------ Source excerpt

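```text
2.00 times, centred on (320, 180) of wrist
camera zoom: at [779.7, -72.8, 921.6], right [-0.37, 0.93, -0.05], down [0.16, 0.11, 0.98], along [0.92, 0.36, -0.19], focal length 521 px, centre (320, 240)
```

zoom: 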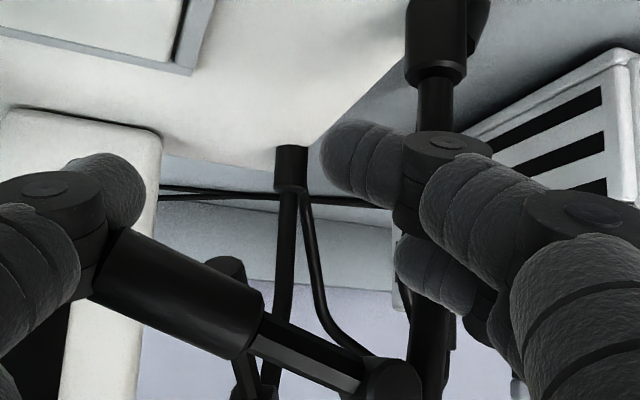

------------

- Given request -
Return to the listing above and set it down exactly, leaving out its pictures. The answer is a JSON array that holds each line as a string and skips blank lines.

- Answer to this problem -
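[
  "```text",
  "2.00 times, centred on (320, 180) of wrist",
  "camera zoom: at [779.7, -72.8, 921.6], right [-0.37, 0.93, -0.05], down [0.16, 0.11, 0.98], along [0.92, 0.36, -0.19], focal length 521 px, centre (320, 240)",
  "```",
  "zoom: "
]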